Modern society is built on disruption and for that reason alone, there has never been a more exciting time to be involved in the communications industry. We have probably entered a period of the largest re-distribution of customers in history.
Whether we look back to the explosion of streaming services such as Netflix or Spotify, or consider the way we book taxis with Uber and hotel rooms with Airbnb, the world that we live in has changed and with it, so have expectations.
The consumer journey has been transformed by the rise of these now household names. It is more direct, more responsive, and entirely personalised. Established companies will not stand still, they will adapt and seek new innovations and new ways of speaking to their audience, or die.
All this was happening before Covid-19. The pandemic has just shone a spotlight on so many weaknesses in our society.
Take the banks and their inability to process the ‘Bounce Back Loan’ applications efficiently. We all assume that most bank transactions happen automatically but we’d be wrong. So many bank systems still don’t talk to each other. Not surprising as the banks don’t seem to talk to their customers either.

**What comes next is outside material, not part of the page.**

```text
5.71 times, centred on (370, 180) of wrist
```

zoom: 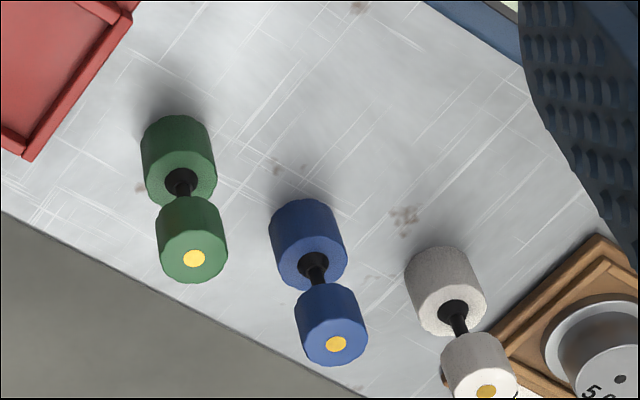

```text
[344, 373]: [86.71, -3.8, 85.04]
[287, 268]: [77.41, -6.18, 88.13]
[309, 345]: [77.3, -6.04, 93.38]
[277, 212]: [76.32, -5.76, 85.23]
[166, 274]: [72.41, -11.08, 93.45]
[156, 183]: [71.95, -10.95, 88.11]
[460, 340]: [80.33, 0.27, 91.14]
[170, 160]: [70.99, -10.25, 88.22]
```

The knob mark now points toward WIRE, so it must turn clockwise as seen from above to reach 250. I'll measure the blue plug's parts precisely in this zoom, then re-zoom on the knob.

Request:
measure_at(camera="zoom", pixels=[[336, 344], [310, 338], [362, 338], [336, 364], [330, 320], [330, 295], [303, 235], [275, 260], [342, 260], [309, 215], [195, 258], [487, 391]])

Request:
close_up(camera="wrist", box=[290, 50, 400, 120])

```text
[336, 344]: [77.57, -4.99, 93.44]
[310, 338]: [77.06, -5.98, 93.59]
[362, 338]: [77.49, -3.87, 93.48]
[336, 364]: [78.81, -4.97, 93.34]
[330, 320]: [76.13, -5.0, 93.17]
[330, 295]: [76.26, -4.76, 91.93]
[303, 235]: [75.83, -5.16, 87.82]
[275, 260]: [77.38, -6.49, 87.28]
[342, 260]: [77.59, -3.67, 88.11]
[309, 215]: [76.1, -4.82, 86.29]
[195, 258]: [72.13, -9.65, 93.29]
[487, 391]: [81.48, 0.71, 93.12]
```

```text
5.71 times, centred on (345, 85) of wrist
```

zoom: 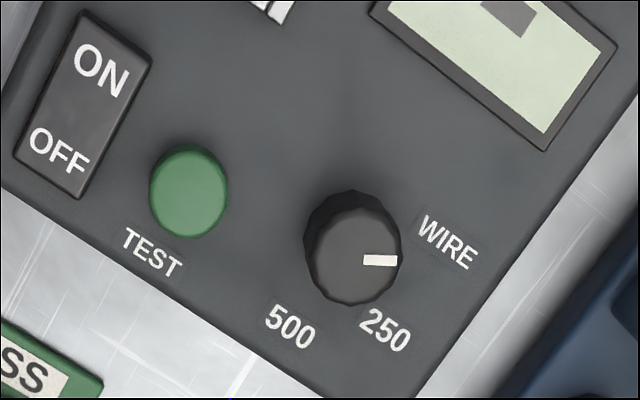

Look at diversity within the communications industry. Can we honestly say that we can celebrate an inclusive and diverse community? How much quality talent could we attract if we only look outwards now and then?
And look at the way we now work. A challenge for many but opportunities to pause and ponder whether some of these changes are a blessing in disguise.
Let’s take the classic autoresponder as an example. Once upon a time, the end user would dial a landline, and be greeted by a well-spoken recorded voice that would happily direct them to dial #1 for customer services, #2 for the sales department, or hold to speak to a real person.
Flash forward to 2020, and by the time the user has finished listening to the menu, they have already been distracted by something else and hung up, probably forgetting why they called in the first place.
The result is that a potential customer is lost and other than a stat on a report somewhere, there is little else to take away from the interaction for either party.
I don’t know if you’ve noticed but the good old Yellow Pages has long since been replaced with Google search. 'I’ll Google it' means that most callers have already done some research before they call you. So, why not provide them with an online autoresponder?
From the end-user's perspective, with a simple bot they can have their questions answered quickly and simply, they are introduced to the company's personality, and perhaps even been given a reward for their trouble.
They will be back. If not, the company has captured their contact information and can now retarget them with personalised advertising or directly with a follow-up call.
The point being... that you have provided an opportunity for an inter-action with a customer where they are, on your site (in your digital store).
The way our world works is set to become ever more digitally driven, and with all of these developments comes a growing demand for high-bandwidth, low latency and secure data connectivity.
But it also has become more social, particularly online. This could be a challenge for an industry that likes hiding in cupboards and playing with IP addresses. If we want to keep our customers and find new ones we need to be where they are.
The findings from our recent survey of 966 businesses suggest we have a way to go when it comes to being social online.
• 57% Businesses with no Facebook page
• 35% Businesses not verified on Google
• 66% Businesses have a Google Score less than 4.3
Google and Facebook are the big players online and provide enormous opportunities for anyone that cares to embrace them.
Focus on brand building, not short-term sales. They say that when times are good you should advertise but when times are bad you must advertise. But it’s more than that. Engagement is essential as Primark demonstrated.
During lockdown their sales fell to virtually zero. While temporarily shutting up shop, they continued to share updates with customers, be supportive and very present, acting as its customers' own personal cheerleader.
The fast fashion brand shared content that helped customers do their nails at home, celebrate birthdays alone, learn how to do zoom calls and keep their spirits up through lockdown.
You need to stay active and stay connected to your customer. Create content that is relevant, important, entertaining or serves them first. So, use this time to build brand awareness.
By being front and centre and providing value when your customers need you most, you will open the door for sales once buyer confidence returns. Simply by being present, you create an image of stability which reassures customers and encourages them to come to you.
Which brings me back to diversity, and the autoresponder. You need to be everywhere, not just Facebook and Google. Your brand pops up in many places whether you like it or not. Make sure it’s adding to your online reputation and not confusing it.
Businesses need to raise the bar on their digital communications and connect with people.
In 14 years 3.8 billion people have started to use social media, and on average spend over two hours a day on various social channels. Covid-19 has increased this time by 40%.
This change in communication is and will further impact all organisations in many different ways. The rate of change in consumer behaviour exceeds the speed that most organisations can adapt to understand how it affects them. In short, its’ all about social, traffic, automation and reputation.